Une fois encore, le gouvernement manque totalement de cohérence. Pourquoi limiter les libertés publiques comme il le fait depuis le début de l’état d’urgence sanitaire, pourquoi imposer des mesures de confinement drastiques, et un déconfinement si progressif s’il considère que le Covid-19 n’est pas plus dangereux qu’une grippe pour les travailleurs ? Il suffirait pourtant d’un arrêté conjoint des ministres chargés du travail, de l’agriculture et de la santé pour placer le Covid-19 dans le groupe 3 ou le groupe 4 des agents pathogènes (article R4421-4 du Code du travail).

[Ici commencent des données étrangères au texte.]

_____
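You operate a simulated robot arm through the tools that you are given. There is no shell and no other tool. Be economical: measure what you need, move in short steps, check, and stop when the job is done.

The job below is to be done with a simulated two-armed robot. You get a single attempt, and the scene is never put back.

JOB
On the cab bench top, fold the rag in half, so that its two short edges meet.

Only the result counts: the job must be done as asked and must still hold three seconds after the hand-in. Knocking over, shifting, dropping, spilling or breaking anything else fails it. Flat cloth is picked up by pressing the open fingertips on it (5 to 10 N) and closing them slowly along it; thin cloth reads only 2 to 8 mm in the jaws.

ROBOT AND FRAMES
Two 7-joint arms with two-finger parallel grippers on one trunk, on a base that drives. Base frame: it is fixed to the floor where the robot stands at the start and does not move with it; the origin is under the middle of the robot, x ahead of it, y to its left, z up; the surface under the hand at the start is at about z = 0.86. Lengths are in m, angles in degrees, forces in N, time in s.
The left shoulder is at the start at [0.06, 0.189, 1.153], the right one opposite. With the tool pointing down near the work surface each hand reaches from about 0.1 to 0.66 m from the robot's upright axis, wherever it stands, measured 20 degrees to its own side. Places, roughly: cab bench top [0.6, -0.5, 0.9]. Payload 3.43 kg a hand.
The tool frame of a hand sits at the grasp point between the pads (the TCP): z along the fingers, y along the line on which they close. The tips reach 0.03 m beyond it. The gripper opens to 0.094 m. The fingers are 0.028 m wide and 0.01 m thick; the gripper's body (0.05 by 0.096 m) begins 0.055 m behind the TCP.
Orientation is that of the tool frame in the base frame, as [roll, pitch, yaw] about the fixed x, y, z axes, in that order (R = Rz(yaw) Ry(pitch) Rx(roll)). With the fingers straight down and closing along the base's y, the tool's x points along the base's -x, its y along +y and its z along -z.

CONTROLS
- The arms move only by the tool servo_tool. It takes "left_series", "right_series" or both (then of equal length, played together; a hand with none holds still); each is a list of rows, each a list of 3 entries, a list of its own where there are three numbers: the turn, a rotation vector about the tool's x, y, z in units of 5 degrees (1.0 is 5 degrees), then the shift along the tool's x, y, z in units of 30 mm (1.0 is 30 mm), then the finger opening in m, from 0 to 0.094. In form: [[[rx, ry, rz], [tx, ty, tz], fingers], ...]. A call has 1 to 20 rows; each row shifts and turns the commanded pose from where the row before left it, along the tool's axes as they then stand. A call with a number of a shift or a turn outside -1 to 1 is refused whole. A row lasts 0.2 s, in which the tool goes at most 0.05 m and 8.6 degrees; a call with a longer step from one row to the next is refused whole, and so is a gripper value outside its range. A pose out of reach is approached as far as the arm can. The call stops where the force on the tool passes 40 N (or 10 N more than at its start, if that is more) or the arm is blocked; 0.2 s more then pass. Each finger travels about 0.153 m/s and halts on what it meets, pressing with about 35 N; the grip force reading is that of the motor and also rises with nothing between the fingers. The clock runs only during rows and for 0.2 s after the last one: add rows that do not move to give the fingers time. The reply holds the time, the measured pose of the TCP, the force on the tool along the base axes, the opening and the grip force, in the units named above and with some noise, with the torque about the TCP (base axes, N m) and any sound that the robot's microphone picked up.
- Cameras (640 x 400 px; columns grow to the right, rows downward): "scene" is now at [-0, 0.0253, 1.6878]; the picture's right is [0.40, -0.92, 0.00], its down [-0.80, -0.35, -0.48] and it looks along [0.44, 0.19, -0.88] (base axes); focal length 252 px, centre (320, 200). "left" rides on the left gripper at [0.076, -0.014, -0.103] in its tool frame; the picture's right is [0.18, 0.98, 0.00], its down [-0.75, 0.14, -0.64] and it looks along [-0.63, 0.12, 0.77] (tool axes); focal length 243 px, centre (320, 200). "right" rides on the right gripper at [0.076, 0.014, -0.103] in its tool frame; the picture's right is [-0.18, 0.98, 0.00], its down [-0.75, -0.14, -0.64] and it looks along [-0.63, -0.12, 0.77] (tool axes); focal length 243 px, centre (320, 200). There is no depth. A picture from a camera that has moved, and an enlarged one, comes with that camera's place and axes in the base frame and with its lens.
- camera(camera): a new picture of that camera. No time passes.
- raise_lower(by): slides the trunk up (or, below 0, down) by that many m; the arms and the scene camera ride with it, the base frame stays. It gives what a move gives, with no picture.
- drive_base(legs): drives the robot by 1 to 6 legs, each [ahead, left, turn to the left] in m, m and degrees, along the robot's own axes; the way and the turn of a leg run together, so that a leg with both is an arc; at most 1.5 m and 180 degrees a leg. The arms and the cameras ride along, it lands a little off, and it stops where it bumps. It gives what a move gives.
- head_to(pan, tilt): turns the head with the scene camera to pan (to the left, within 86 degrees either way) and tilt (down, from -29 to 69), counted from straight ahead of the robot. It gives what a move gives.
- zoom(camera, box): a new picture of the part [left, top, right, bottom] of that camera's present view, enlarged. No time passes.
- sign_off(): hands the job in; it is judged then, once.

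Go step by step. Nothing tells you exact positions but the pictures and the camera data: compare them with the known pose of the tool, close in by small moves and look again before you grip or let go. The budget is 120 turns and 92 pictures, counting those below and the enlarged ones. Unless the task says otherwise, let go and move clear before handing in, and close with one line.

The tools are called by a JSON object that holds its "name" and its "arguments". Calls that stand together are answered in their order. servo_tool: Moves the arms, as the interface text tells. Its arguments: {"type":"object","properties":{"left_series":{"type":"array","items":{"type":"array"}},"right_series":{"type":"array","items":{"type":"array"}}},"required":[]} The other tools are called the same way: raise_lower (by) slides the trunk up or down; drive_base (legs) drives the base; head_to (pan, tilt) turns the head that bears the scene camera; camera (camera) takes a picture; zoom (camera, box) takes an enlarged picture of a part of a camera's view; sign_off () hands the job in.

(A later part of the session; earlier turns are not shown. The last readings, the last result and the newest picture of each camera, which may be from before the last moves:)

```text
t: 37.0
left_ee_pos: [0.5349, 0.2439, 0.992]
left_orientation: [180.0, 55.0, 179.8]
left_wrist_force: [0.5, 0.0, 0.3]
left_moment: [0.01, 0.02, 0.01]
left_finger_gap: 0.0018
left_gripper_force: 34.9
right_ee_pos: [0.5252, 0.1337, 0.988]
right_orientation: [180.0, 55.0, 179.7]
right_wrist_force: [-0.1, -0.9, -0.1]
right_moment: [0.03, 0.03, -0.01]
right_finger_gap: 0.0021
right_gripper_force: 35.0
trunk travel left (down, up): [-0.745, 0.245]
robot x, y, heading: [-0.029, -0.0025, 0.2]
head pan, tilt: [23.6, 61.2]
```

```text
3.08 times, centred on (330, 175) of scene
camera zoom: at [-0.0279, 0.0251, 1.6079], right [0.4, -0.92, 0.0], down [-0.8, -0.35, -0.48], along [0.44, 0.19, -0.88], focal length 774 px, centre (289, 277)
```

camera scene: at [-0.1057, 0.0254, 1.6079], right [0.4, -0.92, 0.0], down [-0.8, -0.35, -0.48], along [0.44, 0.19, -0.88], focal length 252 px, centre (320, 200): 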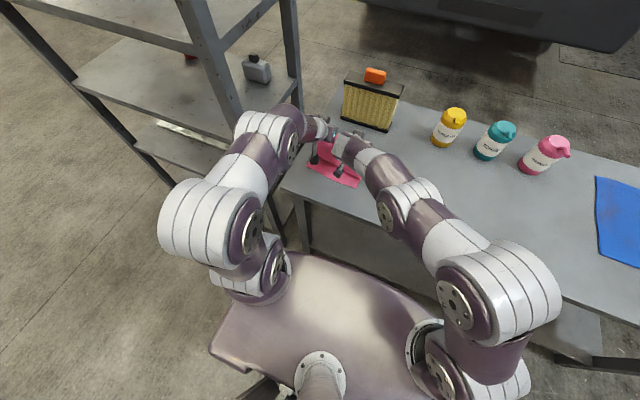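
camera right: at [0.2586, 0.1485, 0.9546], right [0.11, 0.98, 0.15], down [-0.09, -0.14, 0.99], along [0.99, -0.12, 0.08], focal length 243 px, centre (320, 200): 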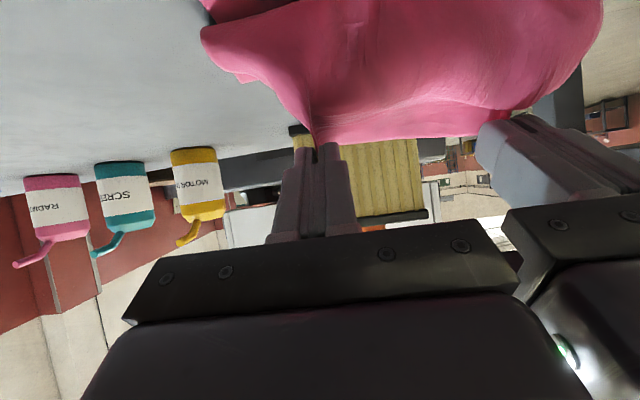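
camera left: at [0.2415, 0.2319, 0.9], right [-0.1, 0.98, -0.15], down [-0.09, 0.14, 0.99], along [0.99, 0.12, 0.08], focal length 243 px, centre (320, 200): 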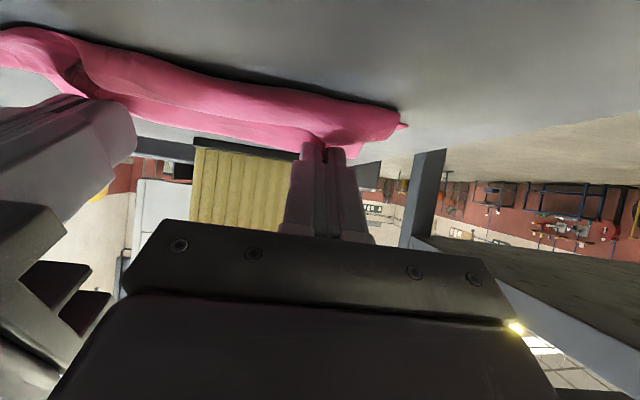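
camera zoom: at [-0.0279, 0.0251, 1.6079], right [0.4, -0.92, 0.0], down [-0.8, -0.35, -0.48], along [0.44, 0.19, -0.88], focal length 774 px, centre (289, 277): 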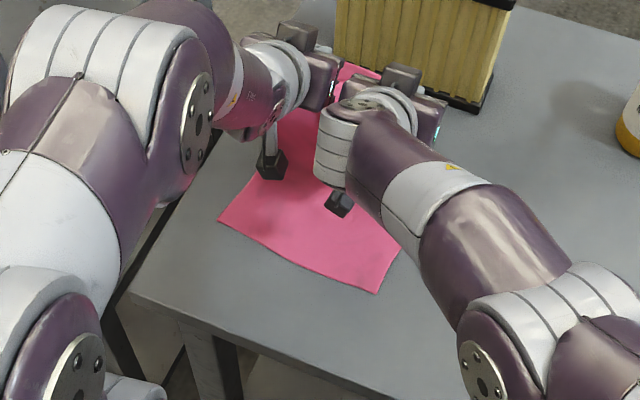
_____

Pour que les médecins du travail puissent détecter les salariés contaminés, il faudrait qu’ils puissent disposer des capacités de test suffisantes

La réponse est à nouveau limpide et chacun voit clair dans le jeu des dangereux idéologues néolibéraux qui nous gouvernent. Le classement du Covid-19 dans le groupe 3 ou 4 impliquerait pour le Gouvernement et les entreprises de prendre leurs responsabilités pour protéger la population et les travailleurs.

Ainsi, les salariés exposés aux agents biologiques des groupes 3 et 4 doivent faire l’objet d’un suivi médical renforcé impliquant notamment un examen médical d’aptitude préalable à l’embauche, qui était d’ailleurs obligatoire pour tous les salariés avant que la Loi El Khomry ne la remplace par une simple "visite d’information et de prévention". Cette visite médicale a pour objectif de déterminer s’il existe un risque pour le salarié mais également si celui-ci n’est pas porteur d’une affection dangereuse pour les autres travailleurs. L’application de cette réglementation permettrait de détecter en amont un éventuel Covid-19 positif pour éviter une contamination de l’ensemble du collectif de travail tout en respectant le secret médical. Il en va donc à la fois de l’intérêt des travailleurs, de leurs collègues mais également de la lutte générale contre la pandémie. Néanmoins, pour que les médecins du travail puissent détecter les salariés contaminés, il faudrait qu’ils puissent disposer des capacités de test suffisantes, ce qui, rappelons-le, est loin d’être le cas en raison de la désindustrialisation de la France.

Une liste des travailleurs exposés doit être établie et conservée pendant au moins 10 ans par la médecine du travail en cas de survenance de séquelles tardives

Autre élément important, l’employeur doit mettre en place un plan d’urgence pour la protection des travailleurs contre l’exposition aux agents biologiques des groupes 3 ou 4 en cas de défaillance du confinement physique. Il doit en informer les représentants du personnel, l’inspection du travail, la sécurité sociale et la médecine du travail. Enfin, une liste des travailleurs exposés doit être établie et conservée pendant au moins 10 ans par la médecine du travail en cas de survenance de séquelles tardives.

On comprend mieux que ces obligations, et d’autres encore, toutes dépendantes du classement du Covid-19 en groupe 3 ou 4, ne soient guère compatibles avec la petite comptine de la reprise économique entonnée par le gouvernement depuis la décision du Président de la République de déconfiner à partir du 11 mai. Une fois encore, l’État de droit, la sécurité juridique des employeurs et la santé des salariés seront les victimes de l’aveuglement idéologique de nos dirigeants actuels.